(The following column by John Blankenship appeared on the West Virginia Record website on July 18. Brother E.B. Lilly is a retired member of BLET Division 101 in Hinton, W.Va.)
BECKLEY, W.Va. — It took more than 25 tons of coal and 30,000 gallons of water to power a big steam locomotive from Handley, near Montgomery, to Hinton in the 1940s and early ’50s.
“When they took the steam engine off the line, they took everything away from railroading,” explained E.B. Lilly, 81, of Daniels.
Lilly got the nickname “East Bound” from the crusty old railroaders of his generation. He spent 41 years on the railroad, working as a fireman when the 118-foot steam locomotives of the Hinton Division — including Raleigh, Thurmond, Qunnimont and Gauley Bridge — were derailed in favor of the quieter, cleaner diesel engines in the early 1950s.
But the retired engineer’s heart still lingers in the era of steam-driven trains. His memory of working the old coal-burning locomotive is still clear as a whistle. “Running that old iron thing is something I’ll never forget,” he said. “There’s something about railroading and its people. It becomes part of your life and you enjoy every part of it.”
Suddenly, Lilly checked his 23-jewell Elgin pocket watch as if to make sure he isn’t late for his afternoon run. For a few short seconds, he seems transported to an earlier time, a time among clouds of white steam and black coal smoke and the howl of steam whistles. His green eyes fix on one particular old story.
“We’d hit the mountain hard going up to Clifton Forge from Hinton,” Lilly recalled of his early runs on the CSX line, known in earlier decades as Chessie System and C&O Railroad along what was then called the Allegheny Mountain subdivision.
“On a hard pull, the stoker sent a stream of coal into the fire box as big as your leg,” he said. “The engine popped and cracked, belching out a pillar of smoke from the stack. It was a pretty sound, it was a beautiful sight.”
Starting out as a fireman in 1946, Lilly was promoted to engineer in 1955. He is often lauded by brakemen and other railroad crewmen for his skill at handling trains.
“He could take 100 cars 200 miles and never spill the coffee out of your cup in the caboose,” recalled one former brakeman on the old C&O line. “He had such a steady hand with the engine that you could hardly tell if you were moving.”
Lilly may have had the respect of his peers when it came to running trains, but he got the scare of his life in the late 1940s on a steam locomotive headed to Clifton Forge across one of the Allegheny Mountains which straddles the border between the two Virginias.
A few miles out of Hinton, the engine’s steam got dangerously low in the boiler.
“I was firing for an old engineer by the name of Tim Taylor on the Allegheny run when the engine stalled on its way up on the mountain; it couldn’t go, and alarm went up and stayed up for a long time.
“I figured she was going to blow for sure, and I didn’t want to be on her when she did. So I got off and met the brakeman coming around the back of the engine; he told me, ‘I’m going, too.’

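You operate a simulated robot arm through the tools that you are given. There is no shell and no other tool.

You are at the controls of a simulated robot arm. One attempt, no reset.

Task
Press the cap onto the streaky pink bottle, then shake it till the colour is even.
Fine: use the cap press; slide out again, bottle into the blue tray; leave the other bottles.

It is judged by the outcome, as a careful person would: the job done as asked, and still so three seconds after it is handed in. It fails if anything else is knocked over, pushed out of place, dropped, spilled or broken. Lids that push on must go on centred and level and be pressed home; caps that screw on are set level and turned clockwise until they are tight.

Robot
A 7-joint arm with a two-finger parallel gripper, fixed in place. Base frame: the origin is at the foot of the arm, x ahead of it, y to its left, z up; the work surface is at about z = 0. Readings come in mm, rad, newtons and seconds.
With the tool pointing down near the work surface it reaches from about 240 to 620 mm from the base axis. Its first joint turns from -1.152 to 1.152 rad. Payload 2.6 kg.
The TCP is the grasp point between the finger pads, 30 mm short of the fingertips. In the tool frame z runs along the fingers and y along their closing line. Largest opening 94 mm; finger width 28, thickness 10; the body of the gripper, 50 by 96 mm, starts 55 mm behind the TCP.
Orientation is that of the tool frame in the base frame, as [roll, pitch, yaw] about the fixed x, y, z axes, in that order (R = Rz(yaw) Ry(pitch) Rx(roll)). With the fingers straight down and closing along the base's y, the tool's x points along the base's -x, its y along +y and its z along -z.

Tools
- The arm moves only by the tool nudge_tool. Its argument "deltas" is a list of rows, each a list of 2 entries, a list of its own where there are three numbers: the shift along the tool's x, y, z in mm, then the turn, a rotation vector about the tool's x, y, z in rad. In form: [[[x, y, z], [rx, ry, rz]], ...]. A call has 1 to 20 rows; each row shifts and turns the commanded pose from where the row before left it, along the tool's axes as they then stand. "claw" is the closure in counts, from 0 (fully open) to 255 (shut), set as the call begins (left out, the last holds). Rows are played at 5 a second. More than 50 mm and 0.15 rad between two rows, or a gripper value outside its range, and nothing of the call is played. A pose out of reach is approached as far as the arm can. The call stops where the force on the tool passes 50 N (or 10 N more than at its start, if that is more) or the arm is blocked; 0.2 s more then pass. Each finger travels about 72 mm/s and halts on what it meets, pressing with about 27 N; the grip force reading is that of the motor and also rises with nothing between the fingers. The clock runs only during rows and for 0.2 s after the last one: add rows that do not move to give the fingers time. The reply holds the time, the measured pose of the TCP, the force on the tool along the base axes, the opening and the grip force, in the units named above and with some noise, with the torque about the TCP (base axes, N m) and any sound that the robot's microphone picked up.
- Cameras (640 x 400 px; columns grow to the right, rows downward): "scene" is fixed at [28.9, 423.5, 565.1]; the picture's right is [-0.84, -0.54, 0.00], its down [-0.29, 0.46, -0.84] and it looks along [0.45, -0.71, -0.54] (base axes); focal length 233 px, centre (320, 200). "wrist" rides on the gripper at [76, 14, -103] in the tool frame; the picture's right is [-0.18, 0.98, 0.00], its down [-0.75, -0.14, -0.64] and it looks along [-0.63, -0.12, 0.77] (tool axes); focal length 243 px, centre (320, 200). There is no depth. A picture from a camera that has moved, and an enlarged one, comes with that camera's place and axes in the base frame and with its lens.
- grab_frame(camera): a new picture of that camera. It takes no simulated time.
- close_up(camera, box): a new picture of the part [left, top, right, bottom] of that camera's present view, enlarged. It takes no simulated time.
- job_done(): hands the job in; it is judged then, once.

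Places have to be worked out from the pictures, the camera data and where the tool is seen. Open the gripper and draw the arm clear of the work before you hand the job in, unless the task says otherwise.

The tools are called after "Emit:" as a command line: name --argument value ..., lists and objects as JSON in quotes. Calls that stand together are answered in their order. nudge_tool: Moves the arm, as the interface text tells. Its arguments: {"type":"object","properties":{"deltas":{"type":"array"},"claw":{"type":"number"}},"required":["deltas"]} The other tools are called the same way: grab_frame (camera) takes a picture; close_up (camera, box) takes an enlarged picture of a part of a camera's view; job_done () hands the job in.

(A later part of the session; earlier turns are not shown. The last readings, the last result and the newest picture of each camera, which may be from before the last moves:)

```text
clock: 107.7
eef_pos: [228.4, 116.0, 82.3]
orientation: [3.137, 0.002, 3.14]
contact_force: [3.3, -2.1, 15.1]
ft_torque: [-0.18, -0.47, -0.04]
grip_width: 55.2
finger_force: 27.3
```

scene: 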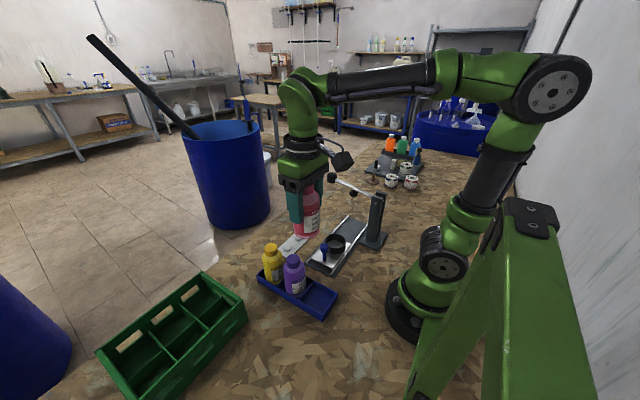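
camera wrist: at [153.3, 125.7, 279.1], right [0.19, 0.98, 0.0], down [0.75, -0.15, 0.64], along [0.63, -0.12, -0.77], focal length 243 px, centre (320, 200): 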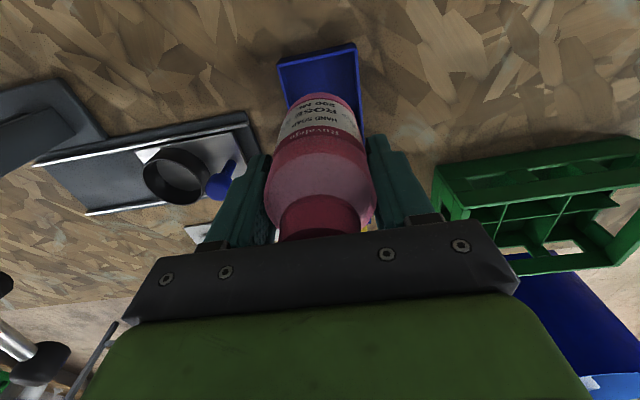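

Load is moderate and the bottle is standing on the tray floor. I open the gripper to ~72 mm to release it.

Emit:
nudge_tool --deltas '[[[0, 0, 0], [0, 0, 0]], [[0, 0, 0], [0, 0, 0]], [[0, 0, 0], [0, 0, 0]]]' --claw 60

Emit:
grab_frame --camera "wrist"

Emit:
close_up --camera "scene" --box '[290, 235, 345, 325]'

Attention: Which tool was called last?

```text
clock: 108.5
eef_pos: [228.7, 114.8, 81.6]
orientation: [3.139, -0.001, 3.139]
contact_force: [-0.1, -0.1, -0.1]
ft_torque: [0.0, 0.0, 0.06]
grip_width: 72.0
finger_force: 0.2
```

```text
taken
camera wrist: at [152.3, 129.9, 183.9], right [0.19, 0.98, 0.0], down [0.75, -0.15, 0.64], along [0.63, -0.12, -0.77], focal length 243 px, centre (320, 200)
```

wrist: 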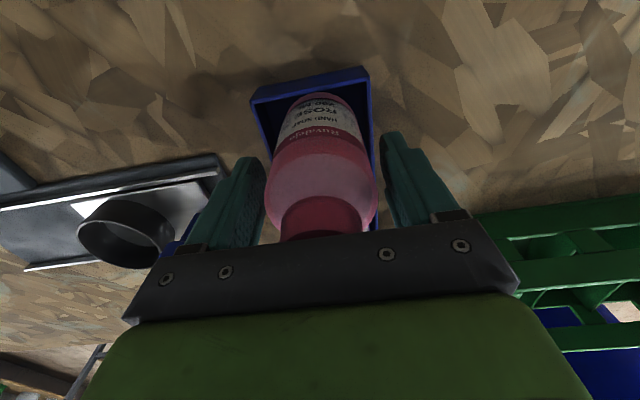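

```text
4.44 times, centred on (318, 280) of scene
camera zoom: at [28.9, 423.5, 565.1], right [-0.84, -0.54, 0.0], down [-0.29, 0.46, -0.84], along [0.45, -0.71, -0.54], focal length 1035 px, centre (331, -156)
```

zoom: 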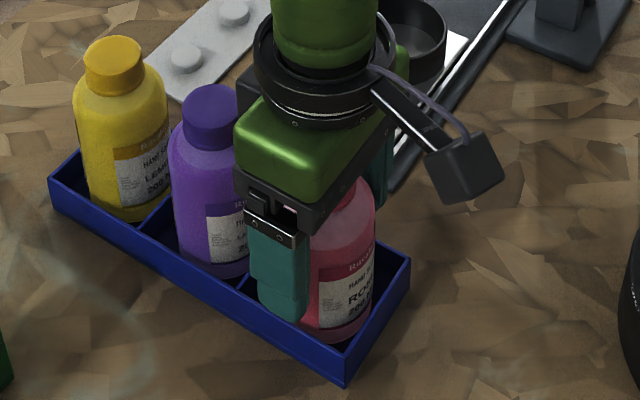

“But then the engineer turned on the pump to feed water to the boiler, and I heard the alarm go down. So I went and climbed back on the engine.”
Lilly was promoted to Road Foreman/Assistant Train Master in 1969, when he assumed the duties of an official in supervisory capacity.
Though Lilly spent 41 years on the railroad, he said he never got tired of his job until it came time to retire. “It wasn’t railroading anymore,” he said, “especially when the railroad officials closed down some of the local terminals and moved us out several miles down the track. Then, after we’d pull a 12-hour shift, they’d send a taxi out to pick us up. It wasn’t for me.”
Most of the engineers, firemen and conductors on the old steam trains are gone now, but many area residents who grew up in that era still remember the days of steam when numerous trains arrived and departed daily from local depots and rail yards.
Lilly, meanwhile, likes to reminisce about his life’s work on the railroad and pay tribute to the men who labored on the former C&O line.
One of his fondest memories from his years of railroading is firing the boilers of the old steam locomotives and sharing the camaraderie of those who worked on the ribbons of steel. “I liked the men I worked with and I enjoyed the challenges that the railroad job presented,” he said. “I met a lot of good people and we got along well together.”